Insisto en la sopresa que experimentamos en Lascaux. Esta extraordinaria caverna no puede dejar de impactar al que la descubre: ella no dejará jamás de responder a una especie de búsqueda de un milagro, que está en el arte o en la pasión, la aspiración más profunda de la vida. A menudo juzgamos como infantil la necesidad de maravillarnos, pero entonces volvemos a la carga. Aquello que nos parece digno de ser amado es siempre eso que nos sorprende, es lo inesperado, es lo inesperable. Como si, paradójicamente, nuestra esencia tendiese a la nostalgia de esperar aquello que creemos imposible. Desde ese punto de vista, Lascaux reúne las condiciones más raras: el sentimiento de estar frente a un milagro, que nos da hoy en día la visita de las cuevas, la sensación de estar frente a una suerte extrema de haberlas descubierto, se dobla con la sensación de lo inaudito que habrán sido esas figuras para los mismos ojos que las vieron al momento de su creación. Lascaux se presenta ante nosotros, desde entonces, entre las maravillas del mundo: nosotros estamos ahora en presencia de la increíble riqueza que se reúne desde aquel momento. Que debe, desde entonces, ser el sentir de los primeros hombres, entre quienes, sin que evidentemente se sirvieran de un orgullo parecido al nuestro (tan notablemente individualistas), ¿estas pinturas habrían tenido evidentemente un prestigio inmenso? Un prestigio unido, sea cual sea nuestra visión del asunto, a la revelación de lo inesperado.
Es sobre todo en este sentido que hablamos del milagro de Lascaux, porque en Lascaux, la humanidad juvenil, por primera vez, medirá la extensión de su riqueza. De su riqueza, es decir, del poder que ella tiene para hacer que se espere lo inesperado, lo maravilloso.
Grecia también nos da una sensación de milagro, pero la luz que emana es como la luz del día; la luz del día es menos perceptible: por lo tanto, cuando hay claros en el cielo, ella deslumbra de entrada. [...]
Aquello que nos paraliza en un largo asombro es que la borradura del hombre frente al animal - y del hombre que justamente se vuelve humano - es mucho más grande de lo que podemos imaginar. El hecho de que el animal representado fuese la presa y el alimento no cambia el sentido de humildad. El hombre de la Edad del reno nos deja una imagen a la vez prestigiosa y fiel del animal, pero, en la medida en que él mismo está representado, muy seguido, disimula sus rasgos bajo la máscara del animal.

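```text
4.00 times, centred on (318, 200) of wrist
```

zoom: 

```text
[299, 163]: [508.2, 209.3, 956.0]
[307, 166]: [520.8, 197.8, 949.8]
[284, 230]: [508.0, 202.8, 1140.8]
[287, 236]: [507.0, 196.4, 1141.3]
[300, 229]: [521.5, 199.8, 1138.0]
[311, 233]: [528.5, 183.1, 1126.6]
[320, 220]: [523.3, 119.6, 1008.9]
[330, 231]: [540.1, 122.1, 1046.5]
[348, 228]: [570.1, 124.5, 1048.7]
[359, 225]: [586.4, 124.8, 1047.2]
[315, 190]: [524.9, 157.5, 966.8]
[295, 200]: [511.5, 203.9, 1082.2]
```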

Dispuso hasta los límites de la virtuosidad de los recursos del dibujo, pero desdeñó su propia cara: si reconoció la forma humana, la escondió en el mismo instante; se dió entonces la cabeza del animal. Como si tuviese vergüenza de su cara, y queriendo dibujarse, tuvo que darse la máscara de otro ser.
Esta paradoja, la del “hombre adornado con el prestigio de la bestia”, casi nunca se formula con la acentuación que exige. El pasaje del animal al hombre fue de entrada la negación que hace el hombre de su propia condición animal. Hoy tenemos como esencial las diferencias que nos separan de los animales. Lo que nos recuerda nuestra condición animal como sustancia, es objeto de horror y suscita un movimiento que raya en lo prohibido. Pero en primer lugar pareciera que el hombre de la Edad del reno tuvo él mismo la vergüenza que tenemos nosotros del animal. Se dio los rasgos de otro y se pintó desnudo exhibiendo lo que nosotros tapamos con tanto cuidado. Desde el momento de la representación, parece estar dándole la espalda a lo que debería ser desde entonces la actitud humana (pero era la actitud del tiempo profano, del tiempo de trabajo).